6.17. All Ultimate Hosting assets used in the provisioning of the Ultimate Hosting Services remain the property of Ultimate Hosting and nothing in this agreement grants the customer any intellectual property rights to any of those assets.
6.18. Customers grant to Ultimate Hosting a non-exclusive, irrevocable, global license, including the right to sublicense, to exercise the Intellectual Property Rights for any Customer material solely in connection with Ultimate Hosting providing the Ultimate Hosting Services.
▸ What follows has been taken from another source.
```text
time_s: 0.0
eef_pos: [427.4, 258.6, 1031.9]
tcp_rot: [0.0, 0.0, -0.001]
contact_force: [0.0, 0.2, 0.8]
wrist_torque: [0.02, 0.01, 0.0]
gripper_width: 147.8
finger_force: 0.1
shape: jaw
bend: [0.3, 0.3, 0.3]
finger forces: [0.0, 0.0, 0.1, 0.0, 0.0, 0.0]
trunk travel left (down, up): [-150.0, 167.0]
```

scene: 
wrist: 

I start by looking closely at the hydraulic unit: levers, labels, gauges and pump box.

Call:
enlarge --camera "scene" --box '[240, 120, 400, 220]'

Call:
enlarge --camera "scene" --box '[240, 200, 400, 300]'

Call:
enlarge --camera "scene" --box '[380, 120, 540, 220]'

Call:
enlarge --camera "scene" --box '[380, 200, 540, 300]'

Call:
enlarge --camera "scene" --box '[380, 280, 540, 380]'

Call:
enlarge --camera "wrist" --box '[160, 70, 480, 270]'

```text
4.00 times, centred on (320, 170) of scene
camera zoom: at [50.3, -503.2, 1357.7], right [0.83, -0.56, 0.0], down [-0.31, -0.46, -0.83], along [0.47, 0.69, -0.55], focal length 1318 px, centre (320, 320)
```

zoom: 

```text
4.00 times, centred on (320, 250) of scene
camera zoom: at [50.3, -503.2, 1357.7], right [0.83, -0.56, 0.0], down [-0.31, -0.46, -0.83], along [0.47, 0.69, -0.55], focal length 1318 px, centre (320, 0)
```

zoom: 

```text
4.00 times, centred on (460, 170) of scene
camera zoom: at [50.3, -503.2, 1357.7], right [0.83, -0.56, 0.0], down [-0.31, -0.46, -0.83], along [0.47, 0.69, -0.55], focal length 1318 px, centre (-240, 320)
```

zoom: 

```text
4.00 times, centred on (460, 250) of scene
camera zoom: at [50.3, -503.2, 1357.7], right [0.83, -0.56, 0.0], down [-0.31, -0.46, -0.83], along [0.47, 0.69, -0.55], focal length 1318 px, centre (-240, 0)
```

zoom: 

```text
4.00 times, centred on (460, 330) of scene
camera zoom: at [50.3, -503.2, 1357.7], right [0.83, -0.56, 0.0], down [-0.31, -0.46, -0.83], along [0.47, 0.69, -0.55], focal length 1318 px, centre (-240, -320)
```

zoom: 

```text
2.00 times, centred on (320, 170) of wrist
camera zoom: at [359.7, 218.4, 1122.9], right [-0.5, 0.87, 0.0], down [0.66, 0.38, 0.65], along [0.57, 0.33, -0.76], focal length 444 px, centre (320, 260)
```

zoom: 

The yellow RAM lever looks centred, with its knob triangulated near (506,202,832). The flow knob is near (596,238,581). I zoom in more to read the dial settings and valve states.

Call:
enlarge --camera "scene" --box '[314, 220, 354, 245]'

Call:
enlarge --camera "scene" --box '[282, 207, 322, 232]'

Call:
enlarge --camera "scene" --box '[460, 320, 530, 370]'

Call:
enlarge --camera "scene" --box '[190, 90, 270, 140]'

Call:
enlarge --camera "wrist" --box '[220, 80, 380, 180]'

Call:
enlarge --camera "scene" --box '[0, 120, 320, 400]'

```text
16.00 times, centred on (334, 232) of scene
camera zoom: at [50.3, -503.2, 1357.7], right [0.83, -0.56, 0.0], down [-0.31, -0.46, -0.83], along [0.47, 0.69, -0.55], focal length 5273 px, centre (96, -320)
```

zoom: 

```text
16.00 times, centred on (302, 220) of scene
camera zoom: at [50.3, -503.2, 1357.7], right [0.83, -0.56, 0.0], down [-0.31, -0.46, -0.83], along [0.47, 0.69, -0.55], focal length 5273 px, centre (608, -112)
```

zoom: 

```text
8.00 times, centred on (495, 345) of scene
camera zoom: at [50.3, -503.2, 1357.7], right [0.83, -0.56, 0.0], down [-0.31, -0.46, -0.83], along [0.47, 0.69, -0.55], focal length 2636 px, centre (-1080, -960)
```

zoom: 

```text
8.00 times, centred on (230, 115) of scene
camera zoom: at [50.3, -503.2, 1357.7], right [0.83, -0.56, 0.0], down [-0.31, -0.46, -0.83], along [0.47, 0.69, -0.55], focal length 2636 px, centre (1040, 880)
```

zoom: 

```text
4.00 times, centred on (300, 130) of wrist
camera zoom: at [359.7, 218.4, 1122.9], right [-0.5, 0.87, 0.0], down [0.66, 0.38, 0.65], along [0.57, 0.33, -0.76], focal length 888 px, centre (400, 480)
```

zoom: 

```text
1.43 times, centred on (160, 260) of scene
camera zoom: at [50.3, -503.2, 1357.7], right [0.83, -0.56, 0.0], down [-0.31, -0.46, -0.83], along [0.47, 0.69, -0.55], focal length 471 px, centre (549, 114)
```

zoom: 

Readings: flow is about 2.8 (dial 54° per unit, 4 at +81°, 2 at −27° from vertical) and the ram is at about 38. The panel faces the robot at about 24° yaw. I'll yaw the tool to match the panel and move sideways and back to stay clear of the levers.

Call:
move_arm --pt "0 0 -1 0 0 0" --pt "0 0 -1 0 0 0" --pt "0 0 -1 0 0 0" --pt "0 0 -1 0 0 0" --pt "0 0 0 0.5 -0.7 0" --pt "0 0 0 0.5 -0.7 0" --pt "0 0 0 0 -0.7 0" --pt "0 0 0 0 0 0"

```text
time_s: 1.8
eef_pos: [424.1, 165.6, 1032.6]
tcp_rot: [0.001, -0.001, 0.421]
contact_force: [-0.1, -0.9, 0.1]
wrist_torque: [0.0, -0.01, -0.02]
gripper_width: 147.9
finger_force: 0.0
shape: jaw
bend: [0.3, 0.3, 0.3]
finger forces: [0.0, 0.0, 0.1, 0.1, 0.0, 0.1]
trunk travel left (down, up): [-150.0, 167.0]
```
7.1. The highest authority of any account is considered the Account Owner. Ultimate Hosting Services associated with an account, are controlled by the Account Owner. Modifications and updates to an account’s information can only be actioned by the Account Owner or any Authorised Account Contact(s). The Account Owner is established at the time the account is created. The details of an Account Owner must be that of a real person. It is not permitted to use fictitious or “fake” names for the details of an Account Owner or Authorised Account Contact(s). Accounts found to be containing fictitious or fake names, and contact details that do not reflect the details of a real person may be suspended or terminated without notice.
7.2. The Customer warrants that all information provided to Ultimate Hosting is truthful, accurate and that the person designated as the Account Owner is legally empowered to enter into this contract.
7.3. The Customer is responsible for maintaining the contact information stored within the Customer account at all times. Failure to maintain correct contact details does not warrant the waiving of any charges, fees, or warnings issued by Ultimate Hosting.
7.4. The Account Owner may at their discretion add and authorise additional contacts to act on his or her behalf.
7.5. Authorised contacts have the same rights and privileges as the Account Owner.
7.6. Account and Services information can only be provided to an Authorised contact.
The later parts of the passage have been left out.